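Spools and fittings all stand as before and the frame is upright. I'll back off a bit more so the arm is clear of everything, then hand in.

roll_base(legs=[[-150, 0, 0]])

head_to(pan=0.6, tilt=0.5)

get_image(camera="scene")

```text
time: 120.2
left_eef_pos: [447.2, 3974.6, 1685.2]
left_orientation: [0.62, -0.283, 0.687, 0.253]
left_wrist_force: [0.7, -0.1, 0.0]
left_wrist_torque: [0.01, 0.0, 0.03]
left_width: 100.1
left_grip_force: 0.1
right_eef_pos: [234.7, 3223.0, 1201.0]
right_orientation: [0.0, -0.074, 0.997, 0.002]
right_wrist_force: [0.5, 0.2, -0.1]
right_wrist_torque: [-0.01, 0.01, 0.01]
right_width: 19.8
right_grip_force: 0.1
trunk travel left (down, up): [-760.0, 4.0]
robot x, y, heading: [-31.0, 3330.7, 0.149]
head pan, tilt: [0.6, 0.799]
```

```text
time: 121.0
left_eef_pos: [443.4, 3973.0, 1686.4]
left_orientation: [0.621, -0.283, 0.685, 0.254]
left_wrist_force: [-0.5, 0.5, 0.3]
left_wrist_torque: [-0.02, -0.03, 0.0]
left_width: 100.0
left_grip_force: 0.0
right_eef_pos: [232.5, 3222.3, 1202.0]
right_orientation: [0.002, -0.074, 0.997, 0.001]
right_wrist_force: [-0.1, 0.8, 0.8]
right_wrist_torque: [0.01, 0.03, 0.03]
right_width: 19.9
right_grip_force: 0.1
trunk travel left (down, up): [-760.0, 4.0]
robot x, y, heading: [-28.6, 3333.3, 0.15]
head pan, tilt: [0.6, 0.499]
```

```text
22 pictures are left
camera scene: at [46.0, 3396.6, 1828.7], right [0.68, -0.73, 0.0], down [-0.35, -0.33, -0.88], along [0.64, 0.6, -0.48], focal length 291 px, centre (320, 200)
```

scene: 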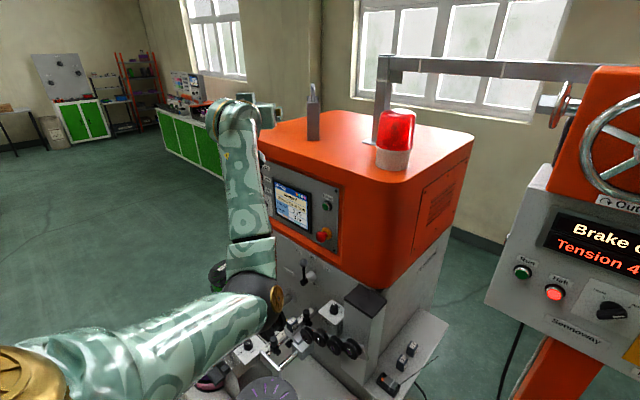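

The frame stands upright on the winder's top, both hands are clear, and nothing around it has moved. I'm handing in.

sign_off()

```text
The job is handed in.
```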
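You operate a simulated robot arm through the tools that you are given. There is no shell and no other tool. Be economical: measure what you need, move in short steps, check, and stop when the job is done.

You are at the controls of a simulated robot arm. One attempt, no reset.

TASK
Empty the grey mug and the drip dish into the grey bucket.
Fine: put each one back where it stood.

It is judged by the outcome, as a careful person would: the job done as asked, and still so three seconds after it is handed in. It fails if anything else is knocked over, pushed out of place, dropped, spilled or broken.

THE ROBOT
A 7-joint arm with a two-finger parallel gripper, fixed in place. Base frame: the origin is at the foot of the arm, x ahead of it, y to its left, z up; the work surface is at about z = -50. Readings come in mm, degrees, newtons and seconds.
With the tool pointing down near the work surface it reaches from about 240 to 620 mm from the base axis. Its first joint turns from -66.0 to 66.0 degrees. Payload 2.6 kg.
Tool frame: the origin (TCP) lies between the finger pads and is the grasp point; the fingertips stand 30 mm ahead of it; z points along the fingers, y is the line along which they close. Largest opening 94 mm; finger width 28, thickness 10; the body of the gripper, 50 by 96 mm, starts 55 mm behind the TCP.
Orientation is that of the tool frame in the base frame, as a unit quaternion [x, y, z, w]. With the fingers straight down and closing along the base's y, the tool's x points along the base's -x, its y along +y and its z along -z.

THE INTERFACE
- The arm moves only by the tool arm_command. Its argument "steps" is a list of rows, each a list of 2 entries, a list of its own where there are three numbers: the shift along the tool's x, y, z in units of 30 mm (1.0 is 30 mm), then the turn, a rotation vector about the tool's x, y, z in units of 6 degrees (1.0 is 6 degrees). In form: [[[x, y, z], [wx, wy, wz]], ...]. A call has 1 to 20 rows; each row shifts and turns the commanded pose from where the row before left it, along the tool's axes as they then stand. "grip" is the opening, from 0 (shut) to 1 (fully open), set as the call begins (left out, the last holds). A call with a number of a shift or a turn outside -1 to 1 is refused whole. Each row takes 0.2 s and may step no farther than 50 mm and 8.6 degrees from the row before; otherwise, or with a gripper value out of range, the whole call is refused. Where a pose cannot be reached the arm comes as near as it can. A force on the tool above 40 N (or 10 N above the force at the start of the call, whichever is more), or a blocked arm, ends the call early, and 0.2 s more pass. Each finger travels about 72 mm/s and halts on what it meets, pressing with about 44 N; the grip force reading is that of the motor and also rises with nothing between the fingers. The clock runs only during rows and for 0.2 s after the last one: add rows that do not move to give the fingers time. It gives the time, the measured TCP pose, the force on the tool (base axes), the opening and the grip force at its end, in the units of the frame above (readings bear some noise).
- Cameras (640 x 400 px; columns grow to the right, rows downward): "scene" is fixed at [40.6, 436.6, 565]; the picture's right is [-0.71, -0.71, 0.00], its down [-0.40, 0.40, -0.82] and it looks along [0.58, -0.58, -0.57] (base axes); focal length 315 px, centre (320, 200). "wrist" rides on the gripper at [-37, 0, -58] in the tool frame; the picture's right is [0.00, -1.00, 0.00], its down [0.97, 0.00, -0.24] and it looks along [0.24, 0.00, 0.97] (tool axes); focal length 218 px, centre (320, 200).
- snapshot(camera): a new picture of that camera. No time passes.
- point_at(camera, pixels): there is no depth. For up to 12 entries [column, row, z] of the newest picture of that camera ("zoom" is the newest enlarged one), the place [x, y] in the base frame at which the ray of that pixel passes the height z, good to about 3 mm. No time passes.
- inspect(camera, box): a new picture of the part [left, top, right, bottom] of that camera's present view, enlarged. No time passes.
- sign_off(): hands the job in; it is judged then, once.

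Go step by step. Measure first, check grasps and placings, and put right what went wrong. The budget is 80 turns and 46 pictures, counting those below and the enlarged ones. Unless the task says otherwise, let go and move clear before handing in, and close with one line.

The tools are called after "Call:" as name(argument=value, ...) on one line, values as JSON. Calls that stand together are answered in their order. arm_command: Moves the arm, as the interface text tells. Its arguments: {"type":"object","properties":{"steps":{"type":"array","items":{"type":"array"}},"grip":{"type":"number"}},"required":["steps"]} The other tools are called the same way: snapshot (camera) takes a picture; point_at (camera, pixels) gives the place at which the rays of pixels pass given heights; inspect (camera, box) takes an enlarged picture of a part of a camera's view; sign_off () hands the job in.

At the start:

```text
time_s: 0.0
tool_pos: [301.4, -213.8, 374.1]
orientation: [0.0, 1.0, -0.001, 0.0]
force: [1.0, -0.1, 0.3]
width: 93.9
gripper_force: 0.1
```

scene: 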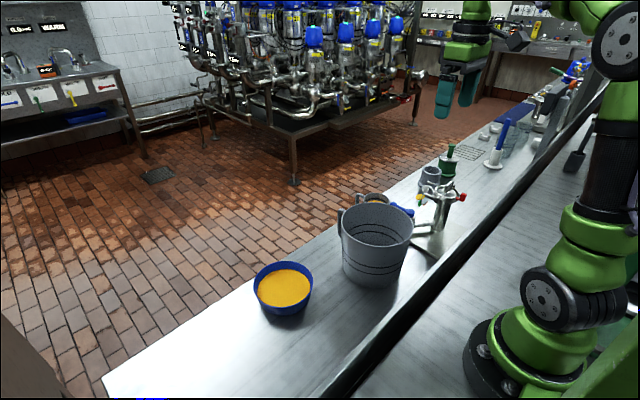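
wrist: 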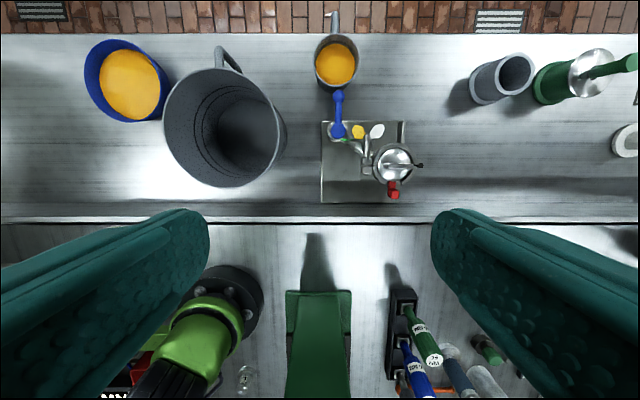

** Problem details **
Every line from the one with "- point_at(camera, pixels): there" through the last line of the material gets printed exactly, and nothing more. Omit the pictures. Give them as a JSON list of strings, one for each line, with blank lines left out.

** Written answer **
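[
  "- point_at(camera, pixels): there is no depth. For up to 12 entries [column, row, z] of the newest picture of that camera (\"zoom\" is the newest enlarged one), the place [x, y] in the base frame at which the ray of that pixel passes the height z, good to about 3 mm. No time passes.",
  "- inspect(camera, box): a new picture of the part [left, top, right, bottom] of that camera's present view, enlarged. No time passes.",
  "- sign_off(): hands the job in; it is judged then, once.",
  "Go step by step. Measure first, check grasps and placings, and put right what went wrong. The budget is 80 turns and 46 pictures, counting those below and the enlarged ones. Unless the task says otherwise, let go and move clear before handing in, and close with one line.",
  "The tools are called after \"Call:\" as name(argument=value, ...) on one line, values as JSON. Calls that stand together are answered in their order. arm_command: Moves the arm, as the interface text tells. Its arguments: {\"type\":\"object\",\"properties\":{\"steps\":{\"type\":\"array\",\"items\":{\"type\":\"array\"}},\"grip\":{\"type\":\"number\"}},\"required\":[\"steps\"]} The other tools are called the same way: snapshot (camera) takes a picture; point_at (camera, pixels) gives the place at which the rays of pixels pass given heights; inspect (camera, box) takes an enlarged picture of a part of a camera's view; sign_off () hands the job in.",
  "At the start:",
  "```text",
  "time_s: 0.0",
  "tool_pos: [301.4, -213.8, 374.1]",
  "orientation: [0.0, 1.0, -0.001, 0.0]",
  "force: [1.0, -0.1, 0.3]",
  "width: 93.9",
  "gripper_force: 0.1",
  "```",
  "scene: ",
  "wrist: "
]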